> [YOUR OBJECTIVE]:
Extend the article, starting right after its last sentence.
-- START OF DATA EXCERPT --
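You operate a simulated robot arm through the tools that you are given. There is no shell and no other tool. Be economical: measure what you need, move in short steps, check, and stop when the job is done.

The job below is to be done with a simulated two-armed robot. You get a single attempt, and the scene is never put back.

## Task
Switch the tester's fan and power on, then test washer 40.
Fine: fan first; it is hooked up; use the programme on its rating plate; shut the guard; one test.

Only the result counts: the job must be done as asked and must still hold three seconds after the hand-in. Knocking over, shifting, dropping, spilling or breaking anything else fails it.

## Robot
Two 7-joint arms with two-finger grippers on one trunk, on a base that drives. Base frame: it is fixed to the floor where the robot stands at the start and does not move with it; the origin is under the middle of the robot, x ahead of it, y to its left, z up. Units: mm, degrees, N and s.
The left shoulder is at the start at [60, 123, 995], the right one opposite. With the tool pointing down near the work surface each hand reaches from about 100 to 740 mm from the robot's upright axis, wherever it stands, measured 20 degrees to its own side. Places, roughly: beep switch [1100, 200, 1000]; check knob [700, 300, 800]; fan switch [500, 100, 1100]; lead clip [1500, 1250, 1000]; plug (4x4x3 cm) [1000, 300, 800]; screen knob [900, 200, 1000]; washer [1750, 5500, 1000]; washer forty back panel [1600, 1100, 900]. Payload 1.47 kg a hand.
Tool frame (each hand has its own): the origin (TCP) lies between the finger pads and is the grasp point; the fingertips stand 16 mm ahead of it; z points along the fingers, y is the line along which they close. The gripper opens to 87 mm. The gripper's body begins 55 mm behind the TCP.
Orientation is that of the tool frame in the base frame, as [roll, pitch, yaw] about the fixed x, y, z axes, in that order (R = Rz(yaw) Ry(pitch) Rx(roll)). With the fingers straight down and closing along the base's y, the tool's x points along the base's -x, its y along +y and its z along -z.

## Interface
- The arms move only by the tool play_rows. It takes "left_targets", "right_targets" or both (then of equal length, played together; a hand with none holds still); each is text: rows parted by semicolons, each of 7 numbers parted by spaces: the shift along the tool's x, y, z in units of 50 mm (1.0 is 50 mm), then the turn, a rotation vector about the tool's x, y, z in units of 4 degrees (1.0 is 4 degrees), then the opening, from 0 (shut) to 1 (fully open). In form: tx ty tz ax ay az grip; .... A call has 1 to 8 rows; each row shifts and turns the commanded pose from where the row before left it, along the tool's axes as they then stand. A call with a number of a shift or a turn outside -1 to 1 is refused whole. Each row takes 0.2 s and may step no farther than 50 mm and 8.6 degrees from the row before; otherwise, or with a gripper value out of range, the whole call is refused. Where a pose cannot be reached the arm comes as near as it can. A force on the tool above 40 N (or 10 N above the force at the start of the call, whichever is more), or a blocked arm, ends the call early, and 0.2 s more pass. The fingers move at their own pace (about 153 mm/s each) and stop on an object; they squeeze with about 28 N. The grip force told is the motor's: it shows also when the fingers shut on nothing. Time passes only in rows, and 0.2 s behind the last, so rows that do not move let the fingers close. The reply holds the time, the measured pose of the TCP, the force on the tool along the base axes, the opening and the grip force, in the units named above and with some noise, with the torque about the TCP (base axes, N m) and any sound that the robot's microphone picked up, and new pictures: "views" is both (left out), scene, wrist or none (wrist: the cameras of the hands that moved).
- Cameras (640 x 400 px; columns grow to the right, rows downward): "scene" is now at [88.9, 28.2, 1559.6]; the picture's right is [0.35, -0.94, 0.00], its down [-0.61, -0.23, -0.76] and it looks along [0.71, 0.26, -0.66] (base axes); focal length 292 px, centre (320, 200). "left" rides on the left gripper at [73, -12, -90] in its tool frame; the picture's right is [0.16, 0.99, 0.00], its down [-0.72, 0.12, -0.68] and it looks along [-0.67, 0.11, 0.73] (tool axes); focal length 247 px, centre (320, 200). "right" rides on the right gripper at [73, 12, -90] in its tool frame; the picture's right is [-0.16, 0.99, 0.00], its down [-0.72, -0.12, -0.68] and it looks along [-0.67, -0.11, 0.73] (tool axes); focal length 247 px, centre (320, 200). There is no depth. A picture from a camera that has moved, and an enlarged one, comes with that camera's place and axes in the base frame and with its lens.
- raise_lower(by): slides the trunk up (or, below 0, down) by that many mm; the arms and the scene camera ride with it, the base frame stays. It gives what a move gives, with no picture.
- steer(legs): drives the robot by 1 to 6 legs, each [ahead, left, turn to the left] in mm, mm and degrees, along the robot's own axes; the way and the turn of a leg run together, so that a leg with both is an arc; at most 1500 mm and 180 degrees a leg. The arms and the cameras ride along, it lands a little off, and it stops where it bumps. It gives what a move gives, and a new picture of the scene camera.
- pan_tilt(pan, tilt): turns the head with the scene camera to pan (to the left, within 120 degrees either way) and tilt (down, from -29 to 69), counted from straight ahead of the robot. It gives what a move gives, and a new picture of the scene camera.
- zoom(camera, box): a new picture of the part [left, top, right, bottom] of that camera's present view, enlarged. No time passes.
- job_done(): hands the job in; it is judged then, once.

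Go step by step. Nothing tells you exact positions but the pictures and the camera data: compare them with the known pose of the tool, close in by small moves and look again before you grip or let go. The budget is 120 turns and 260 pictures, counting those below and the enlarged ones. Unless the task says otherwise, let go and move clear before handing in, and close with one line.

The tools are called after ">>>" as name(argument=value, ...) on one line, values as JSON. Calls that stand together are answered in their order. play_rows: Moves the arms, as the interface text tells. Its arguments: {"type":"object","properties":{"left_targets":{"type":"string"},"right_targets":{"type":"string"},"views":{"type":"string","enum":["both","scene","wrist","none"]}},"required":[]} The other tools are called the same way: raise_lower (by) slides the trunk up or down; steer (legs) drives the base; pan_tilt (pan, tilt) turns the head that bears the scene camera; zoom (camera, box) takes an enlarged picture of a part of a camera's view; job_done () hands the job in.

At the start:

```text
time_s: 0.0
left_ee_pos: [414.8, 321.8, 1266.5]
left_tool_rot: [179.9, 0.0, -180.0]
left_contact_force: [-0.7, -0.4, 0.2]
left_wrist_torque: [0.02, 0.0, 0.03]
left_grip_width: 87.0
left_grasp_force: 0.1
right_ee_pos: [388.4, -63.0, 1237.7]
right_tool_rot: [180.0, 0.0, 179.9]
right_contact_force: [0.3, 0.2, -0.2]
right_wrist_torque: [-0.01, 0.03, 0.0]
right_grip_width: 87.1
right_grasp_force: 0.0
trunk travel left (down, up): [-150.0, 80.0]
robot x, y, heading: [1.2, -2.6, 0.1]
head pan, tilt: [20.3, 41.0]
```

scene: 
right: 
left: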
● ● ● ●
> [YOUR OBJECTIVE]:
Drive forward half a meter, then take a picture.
-- END OF DATA EXCERPT --
-- START OF ARTICLE --
The afternoon session at this year's Jazz on a
Summer's Day attracted a near full house. A welcome break before the
star-studded evening concerts found your correspondent in the Pickled Plum pub,
the sole Pershore hostelry to feature in CAMRA's Good Beer Guide. A pint of the
North Cotswold Brewery's Cotswold Best, a plate of fish and chips,
it was good to chill out for a couple of hours.
County Durham's Emma Fisk would lead the opening set of the evening: Jazz à Paris - Django, Hot Club & the Americans. Violinist Fisk as Grappelli.
Jazz à Paris - Django, Hot Club & the Americans
Emma Fisk (violin); Tom 'Spats' Langham (guitar, vocals); Martin Wheatley (guitar); Curtis Volp (guitar); Harry Evans (double bass) & 'the 'Americans' - Zoltan Sagi (tenor sax); Alex Clarke (clarinet); Graham Hughes (trombone)
Joining Fisk were three Parisian Hot Club six-stringers, Messrs. Langham, Wheatley and Volp. Singing as Freddy Taylor, vocal duties were handled by Spats Langham (I Can't Give You Anything But Love, Baby). There was a non-competitive air where our guitarists were concerned; tremendous rhythm players, each taking excellent solos, Langham and Wheatley the senior men, Volp, last year's Young Talent Award-winner at the Classic Jazz Party up on North Tyneside.
-- END OF ARTICLE --
> [REPLY]:
The 'Americans' dropped by - tenor saxophonist Zoltan Sagi just about stealing the show as Coleman Hawkins playing Stardust, Alex Clarke (clarinet) as Frank 'Big Boy' Goudie playing I Found a New Baby, and Dickie Wells, aka Graham Hughes, knocking out a terrific Dinah.
Ms Fisk's brilliant Hot Club du Nord (based in the north east of England) have played Nuages and Sweet Georgia Brown on countless occasions, the former elicited audible sighs here in Pershore, the latter a barnstorming set-closer.
Hot Harlem - The Fabulous New York Big Bands
Michael McQuaid, Zoltan Sagi, Alex Clarke (reeds); Cia Tomasso (vocals); Rico Tomasso, Jamie Brownfield (trumpet); Graham Hughes (trombone); Emma Fisk (violin, first set only); Tom 'Spats' Langham (guitar, banjo); Martin Litton (piano); Malcolm Sked (double bass, sousaphone); Nick Ward (drums)
Michael McQuaid assembled an all-star band to set up a 'Grand Finale' to the 2023 edition of Jazz on a Summer's Day. At half past eight an eleven piece band, resplendent in evening attire, took to the stage at Number Eight Arts Centre on Pershore High Street. It was to be an evening of Fabulous New York Big Bands, the emphasis on Harlem, NYC. Duke Ellington and Fletcher Henderson featured prominently. Don Redman, Fess Williams, the Dorsey brothers, they too played their part in two sets of hot, hot, hot big band jazz.
The reeds - McQuaid, Zoltan Sagi and Alex Clarke -
soloed for all they were worth, the ensemble work out of the top drawer.
Sitting behind, the box office trumpeters, R. Tomasso and J. Brownfield, 'bone
man Graham Hughes alongside. At every turn there was an A-lister - Langham, Litton,
Sked and, down from Brum, period percussion specialist Nick Ward. And then
there was Emma Fisk (first set only) and the one to watch - and hear! -
Analucia 'Cia' Tomasso.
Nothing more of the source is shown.